The GW/LW book club has one ironclad main rule: no miracle babies. :) This book fits the bill: all four heroines are childless/free. And any change in that status is highly unlikely: they're also all now 60, menopausal, and celebrating retirement after 40 years of working together -- as an elite squad of highly trained professional assassins, whose job was to help rid the world of dictators, drug lords, arms dealers and the like. Their employer -- a secretive international organization known only as "the Museum" -- is sending them off in style on a luxurious Caribbean cruise.
Then one of them recognizes a fellow operative on board in disguise -- and they quickly realize that the now-retired hunters have become the hunted. Someone from the Museum has put a hit out on them -- but who, and why?

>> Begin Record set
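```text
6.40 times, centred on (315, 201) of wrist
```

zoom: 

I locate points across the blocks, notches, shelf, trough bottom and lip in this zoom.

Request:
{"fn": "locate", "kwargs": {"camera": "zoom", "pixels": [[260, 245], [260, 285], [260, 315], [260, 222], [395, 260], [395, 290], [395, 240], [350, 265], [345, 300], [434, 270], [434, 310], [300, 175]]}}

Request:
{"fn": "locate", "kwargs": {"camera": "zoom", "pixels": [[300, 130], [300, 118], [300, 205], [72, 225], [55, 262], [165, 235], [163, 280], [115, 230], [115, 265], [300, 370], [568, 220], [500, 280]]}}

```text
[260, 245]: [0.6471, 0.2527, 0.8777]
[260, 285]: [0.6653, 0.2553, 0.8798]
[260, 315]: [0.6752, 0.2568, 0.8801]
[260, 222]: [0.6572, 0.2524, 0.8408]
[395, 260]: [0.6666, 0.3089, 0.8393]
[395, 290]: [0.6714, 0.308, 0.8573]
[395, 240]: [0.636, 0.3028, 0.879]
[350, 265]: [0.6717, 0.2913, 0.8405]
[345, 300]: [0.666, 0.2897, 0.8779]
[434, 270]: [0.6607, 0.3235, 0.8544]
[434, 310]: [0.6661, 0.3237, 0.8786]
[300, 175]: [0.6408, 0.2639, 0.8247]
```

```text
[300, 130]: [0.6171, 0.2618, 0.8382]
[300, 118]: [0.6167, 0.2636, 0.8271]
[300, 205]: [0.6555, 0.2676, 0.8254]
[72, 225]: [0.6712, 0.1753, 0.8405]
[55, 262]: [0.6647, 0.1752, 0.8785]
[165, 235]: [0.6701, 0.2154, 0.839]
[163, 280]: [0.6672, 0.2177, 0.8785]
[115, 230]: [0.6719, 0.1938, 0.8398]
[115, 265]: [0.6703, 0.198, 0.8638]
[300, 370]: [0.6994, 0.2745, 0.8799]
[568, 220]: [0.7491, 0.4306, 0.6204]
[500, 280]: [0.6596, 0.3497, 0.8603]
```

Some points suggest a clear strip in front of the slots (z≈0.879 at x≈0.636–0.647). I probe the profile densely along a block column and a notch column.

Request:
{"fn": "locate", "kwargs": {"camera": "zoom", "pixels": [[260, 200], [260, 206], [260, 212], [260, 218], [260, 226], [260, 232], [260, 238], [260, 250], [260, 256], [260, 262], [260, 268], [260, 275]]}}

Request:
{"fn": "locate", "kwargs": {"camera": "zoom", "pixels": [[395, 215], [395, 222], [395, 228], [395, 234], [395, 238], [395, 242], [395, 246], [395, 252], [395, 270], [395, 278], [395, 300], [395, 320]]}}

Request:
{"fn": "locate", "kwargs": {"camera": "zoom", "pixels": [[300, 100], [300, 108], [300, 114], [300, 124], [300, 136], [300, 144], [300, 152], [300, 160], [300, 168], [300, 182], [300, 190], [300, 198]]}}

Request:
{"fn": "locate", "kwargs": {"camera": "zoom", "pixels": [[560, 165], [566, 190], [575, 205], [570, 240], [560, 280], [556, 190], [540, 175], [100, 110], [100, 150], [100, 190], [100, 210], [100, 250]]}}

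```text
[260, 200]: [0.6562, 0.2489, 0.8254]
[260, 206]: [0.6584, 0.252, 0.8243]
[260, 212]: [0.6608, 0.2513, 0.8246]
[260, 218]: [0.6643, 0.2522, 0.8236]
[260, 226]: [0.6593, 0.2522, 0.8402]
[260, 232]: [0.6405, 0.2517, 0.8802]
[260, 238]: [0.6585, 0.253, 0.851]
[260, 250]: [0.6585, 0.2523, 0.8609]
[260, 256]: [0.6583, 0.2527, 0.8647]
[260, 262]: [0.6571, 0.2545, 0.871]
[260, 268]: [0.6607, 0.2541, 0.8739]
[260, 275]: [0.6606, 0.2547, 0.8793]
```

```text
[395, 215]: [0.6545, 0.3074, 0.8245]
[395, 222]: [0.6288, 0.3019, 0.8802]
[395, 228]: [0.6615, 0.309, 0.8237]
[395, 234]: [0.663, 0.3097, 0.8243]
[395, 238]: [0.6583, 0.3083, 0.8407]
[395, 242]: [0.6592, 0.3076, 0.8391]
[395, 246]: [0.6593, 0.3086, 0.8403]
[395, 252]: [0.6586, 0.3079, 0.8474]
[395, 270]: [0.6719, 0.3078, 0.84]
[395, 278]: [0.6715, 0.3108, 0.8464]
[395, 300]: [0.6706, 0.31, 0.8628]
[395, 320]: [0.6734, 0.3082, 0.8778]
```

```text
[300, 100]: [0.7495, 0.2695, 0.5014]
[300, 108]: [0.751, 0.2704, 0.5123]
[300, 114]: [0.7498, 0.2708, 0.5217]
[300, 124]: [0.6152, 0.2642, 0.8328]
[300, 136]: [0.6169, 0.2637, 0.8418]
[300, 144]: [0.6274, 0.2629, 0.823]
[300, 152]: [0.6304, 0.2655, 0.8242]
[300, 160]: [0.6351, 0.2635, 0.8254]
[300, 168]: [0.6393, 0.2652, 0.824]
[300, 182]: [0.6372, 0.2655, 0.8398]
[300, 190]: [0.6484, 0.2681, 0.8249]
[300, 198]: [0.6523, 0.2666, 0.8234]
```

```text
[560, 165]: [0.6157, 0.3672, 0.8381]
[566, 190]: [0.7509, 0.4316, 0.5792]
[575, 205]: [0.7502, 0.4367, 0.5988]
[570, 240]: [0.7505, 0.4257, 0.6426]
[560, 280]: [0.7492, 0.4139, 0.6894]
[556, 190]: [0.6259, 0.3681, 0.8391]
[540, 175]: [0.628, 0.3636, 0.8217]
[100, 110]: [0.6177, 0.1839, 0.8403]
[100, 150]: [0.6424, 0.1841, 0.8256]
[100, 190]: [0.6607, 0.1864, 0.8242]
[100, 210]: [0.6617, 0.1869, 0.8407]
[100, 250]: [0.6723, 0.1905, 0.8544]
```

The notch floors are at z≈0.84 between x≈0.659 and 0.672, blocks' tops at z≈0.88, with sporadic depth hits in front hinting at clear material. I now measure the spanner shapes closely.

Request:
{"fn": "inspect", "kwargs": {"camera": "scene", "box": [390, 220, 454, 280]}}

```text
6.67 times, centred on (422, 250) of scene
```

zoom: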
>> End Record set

I wondered, as I opened this book again, whether it would prove to be as much fun the second time around.
It was. I (still) loved it, and (as with my first read) blazed through it quickly. Not everyone will like it, obviously, and there are a few less-than-glowing reviews on Goodreads (albeit the average score is currently a pretty favourable 3.92 out of 5). The book unfolds from Billie's perspective (with some flashbacks showing how she was recruited in 1978, and how the four were trained); it might have been nice to learn a little more about the others than we do. (Besides tough-girl Billie, there's widowed Helen, the crack sharpshooter; practical Mary Alice, who hasn't told her wife what she does for a living; and flirtatious, much-divorced Natalie.) And yes, there's a lot of killing going on (with the attendant gore), and some readers might find that disturbing.
From an adoption/loss/infertility/childless content warning perspective, there are a few small potential pitfalls: there is a pregnant women who makes an appearance near the end of the book (and complains about her pregnancy symptoms). There's a younger female character who is clearly a surrogate daughter figure for one of the women.
But quite simply, I (still) thought it was a whole lot of fun, with a lot of humour and some deft comments about ageism and aging, sexism, friendship, grief and loss, roads not taken, and the corporate world. As I wrote the first time around, I'm hoping for sequels -- and a movie adaptation. (I read an interview with the author who admits she had Diane Lane in mind as she wrote!)
My original rating of 5 stars on Goodreads still stands. :)
This was Book #12 read to date in 2023 (and Book #2 finished in March), bringing me to 27% of my 2023 Goodreads Reading Challenge goal of 45 books. I am (for the moment, anyway...!) 4 books ahead of schedule. :) You can find reviews of all my books read to date in 2023 tagged as "2023 books."